begin Source extract
1 権限ある機関は、必要の場合に公用語又は当該地域の用語及び労働者に知られている用語を以て契約に関する法規の概要を印刷にし、且つかかる概要を関係ある使用者及び労働者の利用に供しなければならない。
2 必要な場合には、使用者は、右の概要を労働者に知られている用語を以て見易い箇所に掲示することを要する。

第 十 八 条

 法規は、一地域において為される契約が異つた行政官庁の下に在る地域における労務に関するときは、労働者の保護のため充分な規定を包含しなければならない。

第 十 九 条

1 一地域(以後原地域と称する。)において為される契約が異つた行政官庁の下に在る地域(以後労務地域と称する。)における労務に関する場合においては、この条約の規定は、次の方法を以てこれを適用しなければならない。
(a) 第六条により要求される契約の証明は、労働者が原地域を去る前右地域の公務員の面前でこれを行わなければならない。
(b) 第六条第七項により要求される措置は、原地域の権限ある機関がこれを行わなければならない。
(c) 第七条により要求される健康診断は、遅くとも労働者が原地域を出発する場所においてこれを行わなければならない。
(d) 未成年者であつてその推定年令が原地域の法規により定められる最低年令又は労務地域の法規により定められる最低年令よりも以下であるものは、契約をすることができない。
(e) 第十条により要求される公務員による契約移譲の裏書は、労働者が移譲に同意する地域の公務員がこれをしなければならない。
end Source extract
begin Data provided
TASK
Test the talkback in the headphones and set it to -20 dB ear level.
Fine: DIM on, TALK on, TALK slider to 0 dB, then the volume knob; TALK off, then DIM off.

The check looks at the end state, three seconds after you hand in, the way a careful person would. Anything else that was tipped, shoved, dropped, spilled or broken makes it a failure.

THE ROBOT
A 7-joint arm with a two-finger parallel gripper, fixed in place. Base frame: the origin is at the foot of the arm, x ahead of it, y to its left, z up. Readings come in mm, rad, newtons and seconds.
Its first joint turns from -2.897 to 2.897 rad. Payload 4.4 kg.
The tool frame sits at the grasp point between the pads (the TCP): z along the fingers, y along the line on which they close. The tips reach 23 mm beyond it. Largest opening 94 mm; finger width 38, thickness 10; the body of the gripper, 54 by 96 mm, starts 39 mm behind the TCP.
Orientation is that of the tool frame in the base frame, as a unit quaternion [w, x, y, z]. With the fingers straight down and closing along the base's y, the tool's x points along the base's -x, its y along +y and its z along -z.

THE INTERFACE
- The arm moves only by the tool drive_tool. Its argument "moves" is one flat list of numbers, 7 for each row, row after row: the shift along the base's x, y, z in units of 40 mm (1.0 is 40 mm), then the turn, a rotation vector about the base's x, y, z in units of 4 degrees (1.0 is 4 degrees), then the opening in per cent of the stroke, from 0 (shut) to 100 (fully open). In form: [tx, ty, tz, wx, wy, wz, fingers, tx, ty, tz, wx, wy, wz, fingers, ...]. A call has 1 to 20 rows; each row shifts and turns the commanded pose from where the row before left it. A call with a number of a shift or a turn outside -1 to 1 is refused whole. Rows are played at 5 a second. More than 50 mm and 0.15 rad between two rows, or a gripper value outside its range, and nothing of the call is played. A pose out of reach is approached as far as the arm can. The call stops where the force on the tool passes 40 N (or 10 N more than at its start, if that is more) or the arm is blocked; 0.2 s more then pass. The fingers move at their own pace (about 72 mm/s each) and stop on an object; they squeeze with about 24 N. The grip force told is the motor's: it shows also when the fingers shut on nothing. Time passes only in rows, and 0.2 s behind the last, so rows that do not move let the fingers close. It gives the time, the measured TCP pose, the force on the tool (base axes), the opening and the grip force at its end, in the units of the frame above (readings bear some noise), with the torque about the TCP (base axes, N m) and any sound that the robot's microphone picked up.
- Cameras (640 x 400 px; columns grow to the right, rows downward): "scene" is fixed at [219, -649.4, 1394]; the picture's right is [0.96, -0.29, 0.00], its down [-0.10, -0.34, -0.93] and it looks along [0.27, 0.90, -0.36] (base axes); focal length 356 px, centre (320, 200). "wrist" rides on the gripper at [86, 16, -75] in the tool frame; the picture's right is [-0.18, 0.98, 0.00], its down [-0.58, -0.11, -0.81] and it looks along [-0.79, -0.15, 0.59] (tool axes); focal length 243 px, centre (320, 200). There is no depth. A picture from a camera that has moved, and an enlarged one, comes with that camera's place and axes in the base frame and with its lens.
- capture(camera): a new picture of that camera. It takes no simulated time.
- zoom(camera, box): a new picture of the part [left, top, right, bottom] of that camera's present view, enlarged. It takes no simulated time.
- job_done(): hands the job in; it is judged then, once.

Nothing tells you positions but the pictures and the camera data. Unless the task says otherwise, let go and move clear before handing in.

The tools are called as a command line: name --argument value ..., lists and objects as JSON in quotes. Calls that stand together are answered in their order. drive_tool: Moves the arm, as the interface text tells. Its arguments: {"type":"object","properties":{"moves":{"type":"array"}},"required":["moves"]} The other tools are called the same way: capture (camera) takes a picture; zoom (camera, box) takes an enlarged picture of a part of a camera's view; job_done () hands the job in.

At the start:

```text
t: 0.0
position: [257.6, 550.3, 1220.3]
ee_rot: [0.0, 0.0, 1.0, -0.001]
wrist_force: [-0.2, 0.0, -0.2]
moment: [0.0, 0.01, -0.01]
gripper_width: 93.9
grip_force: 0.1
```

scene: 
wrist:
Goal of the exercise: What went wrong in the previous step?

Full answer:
end Data provided
Goal of the exercise: Cite the source extract exactly. Begin with "2 必要な場合には、使用者は" and finish with "限ある機関がこれを行わなければならない。".

Full answer:
2 必要な場合には、使用者は、右の概要を労働者に知られている用語を以て見易い箇所に掲示することを要する。

第 十 八 条

 法規は、一地域において為される契約が異つた行政官庁の下に在る地域における労務に関するときは、労働者の保護のため充分な規定を包含しなければならない。

第 十 九 条

1 一地域(以後原地域と称する。)において為される契約が異つた行政官庁の下に在る地域(以後労務地域と称する。)における労務に関する場合においては、この条約の規定は、次の方法を以てこれを適用しなければならない。
(a) 第六条により要求される契約の証明は、労働者が原地域を去る前右地域の公務員の面前でこれを行わなければならない。
(b) 第六条第七項により要求される措置は、原地域の権限ある機関がこれを行わなければならない。